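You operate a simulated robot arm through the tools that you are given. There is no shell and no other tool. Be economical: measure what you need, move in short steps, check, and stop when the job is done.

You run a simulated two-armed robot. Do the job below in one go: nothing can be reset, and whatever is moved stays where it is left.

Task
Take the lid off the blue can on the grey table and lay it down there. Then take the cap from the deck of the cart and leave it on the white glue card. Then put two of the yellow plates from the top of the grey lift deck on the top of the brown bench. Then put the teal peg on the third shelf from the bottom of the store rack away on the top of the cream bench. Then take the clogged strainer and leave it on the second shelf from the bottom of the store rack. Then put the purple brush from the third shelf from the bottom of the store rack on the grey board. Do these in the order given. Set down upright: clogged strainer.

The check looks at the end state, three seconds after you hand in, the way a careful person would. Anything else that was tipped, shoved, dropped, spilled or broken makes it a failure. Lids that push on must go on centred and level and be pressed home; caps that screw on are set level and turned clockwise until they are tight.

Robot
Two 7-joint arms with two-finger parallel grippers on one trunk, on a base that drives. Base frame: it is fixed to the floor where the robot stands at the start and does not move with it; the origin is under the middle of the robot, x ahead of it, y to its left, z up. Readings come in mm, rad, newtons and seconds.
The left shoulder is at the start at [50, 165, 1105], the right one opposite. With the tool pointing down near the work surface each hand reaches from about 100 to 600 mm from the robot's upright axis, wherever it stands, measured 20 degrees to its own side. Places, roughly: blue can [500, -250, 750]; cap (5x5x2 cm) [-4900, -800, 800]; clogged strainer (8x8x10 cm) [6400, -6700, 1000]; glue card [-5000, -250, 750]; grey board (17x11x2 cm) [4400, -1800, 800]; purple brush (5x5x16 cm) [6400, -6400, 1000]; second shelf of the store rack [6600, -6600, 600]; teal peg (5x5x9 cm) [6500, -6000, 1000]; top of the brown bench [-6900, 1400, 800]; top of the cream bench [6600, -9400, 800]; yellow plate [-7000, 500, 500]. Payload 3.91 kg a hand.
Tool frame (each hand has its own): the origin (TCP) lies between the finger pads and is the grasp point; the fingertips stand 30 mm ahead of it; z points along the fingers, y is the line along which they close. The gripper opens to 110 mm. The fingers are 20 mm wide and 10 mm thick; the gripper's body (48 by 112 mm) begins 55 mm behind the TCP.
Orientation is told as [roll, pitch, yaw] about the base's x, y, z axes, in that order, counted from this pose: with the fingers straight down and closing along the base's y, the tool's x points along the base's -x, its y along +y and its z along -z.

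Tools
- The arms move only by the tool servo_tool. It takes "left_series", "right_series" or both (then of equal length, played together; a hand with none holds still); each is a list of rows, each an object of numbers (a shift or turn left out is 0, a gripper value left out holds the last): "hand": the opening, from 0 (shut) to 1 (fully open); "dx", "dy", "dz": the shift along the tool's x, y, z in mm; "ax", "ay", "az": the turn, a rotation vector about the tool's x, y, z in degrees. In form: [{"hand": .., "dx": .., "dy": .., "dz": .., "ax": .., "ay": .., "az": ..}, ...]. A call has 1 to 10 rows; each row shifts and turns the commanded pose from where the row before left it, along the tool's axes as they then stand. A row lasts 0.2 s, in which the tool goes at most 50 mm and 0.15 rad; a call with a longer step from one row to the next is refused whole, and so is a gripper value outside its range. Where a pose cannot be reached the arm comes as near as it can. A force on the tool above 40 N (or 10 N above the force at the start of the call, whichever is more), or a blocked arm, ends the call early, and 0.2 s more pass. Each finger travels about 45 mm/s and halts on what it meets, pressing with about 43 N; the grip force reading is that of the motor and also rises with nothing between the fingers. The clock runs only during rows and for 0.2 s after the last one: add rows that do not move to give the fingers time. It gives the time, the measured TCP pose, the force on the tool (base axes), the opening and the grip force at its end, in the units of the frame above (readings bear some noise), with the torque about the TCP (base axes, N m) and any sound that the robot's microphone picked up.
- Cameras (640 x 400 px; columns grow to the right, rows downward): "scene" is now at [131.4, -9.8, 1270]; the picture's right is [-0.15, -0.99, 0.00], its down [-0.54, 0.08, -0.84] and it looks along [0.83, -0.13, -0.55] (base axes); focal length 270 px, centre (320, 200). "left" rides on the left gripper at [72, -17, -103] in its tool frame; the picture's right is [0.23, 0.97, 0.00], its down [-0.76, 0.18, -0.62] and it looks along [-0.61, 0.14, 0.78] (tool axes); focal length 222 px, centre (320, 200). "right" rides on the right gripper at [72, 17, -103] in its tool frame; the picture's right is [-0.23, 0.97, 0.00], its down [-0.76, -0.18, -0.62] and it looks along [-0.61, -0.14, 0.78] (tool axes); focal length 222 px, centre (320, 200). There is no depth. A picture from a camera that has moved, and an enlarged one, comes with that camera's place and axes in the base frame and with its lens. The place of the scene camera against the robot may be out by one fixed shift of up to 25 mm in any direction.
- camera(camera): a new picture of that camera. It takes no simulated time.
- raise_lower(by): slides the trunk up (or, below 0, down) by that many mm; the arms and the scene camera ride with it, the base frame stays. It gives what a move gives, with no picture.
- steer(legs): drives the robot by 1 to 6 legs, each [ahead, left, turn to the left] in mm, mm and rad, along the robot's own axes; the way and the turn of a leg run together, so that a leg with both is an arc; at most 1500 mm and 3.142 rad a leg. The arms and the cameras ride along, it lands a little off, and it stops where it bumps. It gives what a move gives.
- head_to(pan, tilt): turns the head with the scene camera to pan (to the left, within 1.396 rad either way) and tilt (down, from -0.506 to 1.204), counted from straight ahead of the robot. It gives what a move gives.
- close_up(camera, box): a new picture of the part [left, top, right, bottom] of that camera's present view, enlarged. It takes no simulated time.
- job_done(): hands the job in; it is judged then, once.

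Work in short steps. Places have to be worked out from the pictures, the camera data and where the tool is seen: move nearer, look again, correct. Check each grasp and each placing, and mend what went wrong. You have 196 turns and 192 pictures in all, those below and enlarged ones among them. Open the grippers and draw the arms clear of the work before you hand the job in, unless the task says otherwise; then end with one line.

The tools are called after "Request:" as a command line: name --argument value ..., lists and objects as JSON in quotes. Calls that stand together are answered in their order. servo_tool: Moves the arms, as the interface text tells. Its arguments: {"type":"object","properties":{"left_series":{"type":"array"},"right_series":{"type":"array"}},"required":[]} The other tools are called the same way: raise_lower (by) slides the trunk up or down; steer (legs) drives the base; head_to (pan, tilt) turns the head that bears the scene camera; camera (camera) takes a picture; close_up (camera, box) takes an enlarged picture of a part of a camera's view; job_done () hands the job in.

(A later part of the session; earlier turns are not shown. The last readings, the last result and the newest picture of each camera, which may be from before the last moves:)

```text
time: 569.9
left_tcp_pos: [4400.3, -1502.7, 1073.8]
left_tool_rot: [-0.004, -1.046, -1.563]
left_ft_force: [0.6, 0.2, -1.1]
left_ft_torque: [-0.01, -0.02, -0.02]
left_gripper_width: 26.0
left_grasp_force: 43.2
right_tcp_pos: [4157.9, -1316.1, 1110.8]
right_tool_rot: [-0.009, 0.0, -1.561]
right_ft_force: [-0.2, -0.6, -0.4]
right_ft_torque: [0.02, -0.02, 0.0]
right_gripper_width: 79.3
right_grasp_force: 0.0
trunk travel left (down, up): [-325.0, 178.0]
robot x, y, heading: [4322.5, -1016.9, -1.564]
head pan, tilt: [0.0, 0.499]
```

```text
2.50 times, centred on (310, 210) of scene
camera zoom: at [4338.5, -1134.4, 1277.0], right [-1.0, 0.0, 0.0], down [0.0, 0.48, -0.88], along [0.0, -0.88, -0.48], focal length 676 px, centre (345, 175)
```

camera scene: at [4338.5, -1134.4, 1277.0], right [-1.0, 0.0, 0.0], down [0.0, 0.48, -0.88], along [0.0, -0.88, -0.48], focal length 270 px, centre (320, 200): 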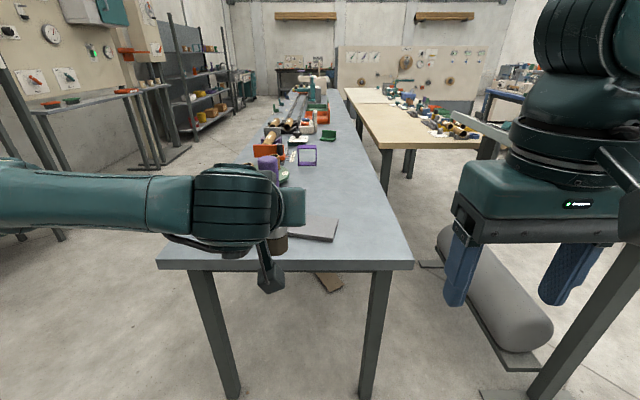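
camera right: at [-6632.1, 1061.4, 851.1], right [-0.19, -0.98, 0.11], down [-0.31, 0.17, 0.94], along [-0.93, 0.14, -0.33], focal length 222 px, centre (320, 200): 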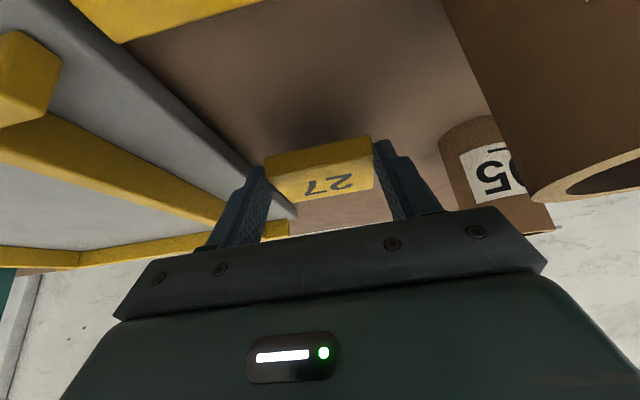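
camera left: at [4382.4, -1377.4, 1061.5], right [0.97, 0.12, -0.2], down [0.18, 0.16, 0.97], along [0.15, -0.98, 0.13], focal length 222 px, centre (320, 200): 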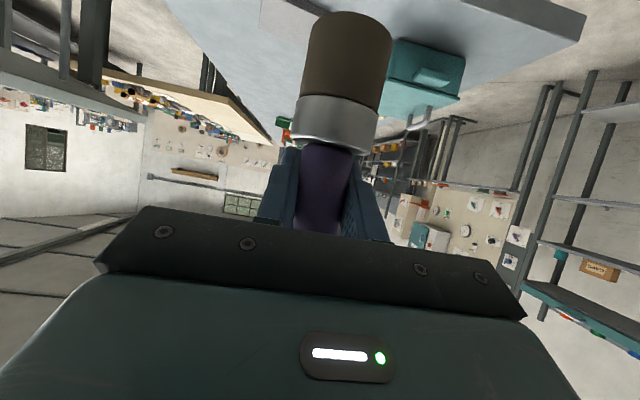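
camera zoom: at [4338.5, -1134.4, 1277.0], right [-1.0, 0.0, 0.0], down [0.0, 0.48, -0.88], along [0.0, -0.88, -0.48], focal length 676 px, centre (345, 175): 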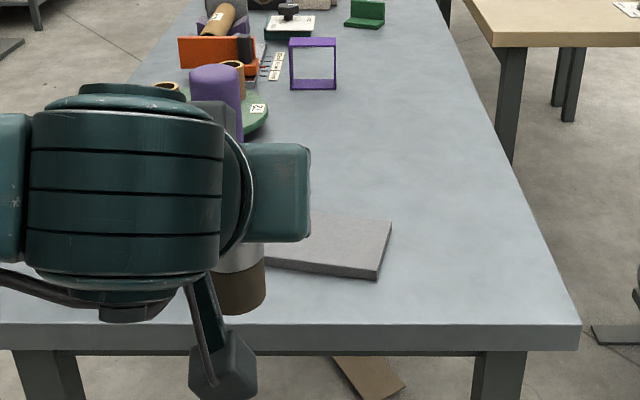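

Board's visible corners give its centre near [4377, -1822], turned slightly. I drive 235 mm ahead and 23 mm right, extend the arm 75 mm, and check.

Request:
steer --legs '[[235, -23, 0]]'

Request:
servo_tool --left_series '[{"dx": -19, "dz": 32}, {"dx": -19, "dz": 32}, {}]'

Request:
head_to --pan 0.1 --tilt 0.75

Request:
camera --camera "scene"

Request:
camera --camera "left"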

What is asked – From the data above, copy out every line with the string "nothing" in it.

Task response –
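You run a simulated two-armed robot. Do the job below in one go: nothing can be reset, and whatever is moved stays where it is left.
- The arms move only by the tool servo_tool. It takes "left_series", "right_series" or both (then of equal length, played together; a hand with none holds still); each is a list of rows, each an object of numbers (a shift or turn left out is 0, a gripper value left out holds the last): "hand": the opening, from 0 (shut) to 1 (fully open); "dx", "dy", "dz": the shift along the tool's x, y, z in mm; "ax", "ay", "az": the turn, a rotation vector about the tool's x, y, z in degrees. In form: [{"hand": .., "dx": .., "dy": .., "dz": .., "ax": .., "ay": .., "az": ..}, ...]. A call has 1 to 10 rows; each row shifts and turns the commanded pose from where the row before left it, along the tool's axes as they then stand. A row lasts 0.2 s, in which the tool goes at most 50 mm and 0.15 rad; a call with a longer step from one row to the next is refused whole, and so is a gripper value outside its range. Where a pose cannot be reached the arm comes as near as it can. A force on the tool above 40 N (or 10 N above the force at the start of the call, whichever is more), or a blocked arm, ends the call early, and 0.2 s more pass. Each finger travels about 45 mm/s and halts on what it meets, pressing with about 43 N; the grip force reading is that of the motor and also rises with nothing between the fingers. The clock runs only during rows and for 0.2 s after the last one: add rows that do not move to give the fingers time. It gives the time, the measured TCP pose, the force on the tool (base axes), the opening and the grip force at its end, in the units of the frame above (readings bear some noise), with the torque about the TCP (base axes, N m) and any sound that the robot's microphone picked up.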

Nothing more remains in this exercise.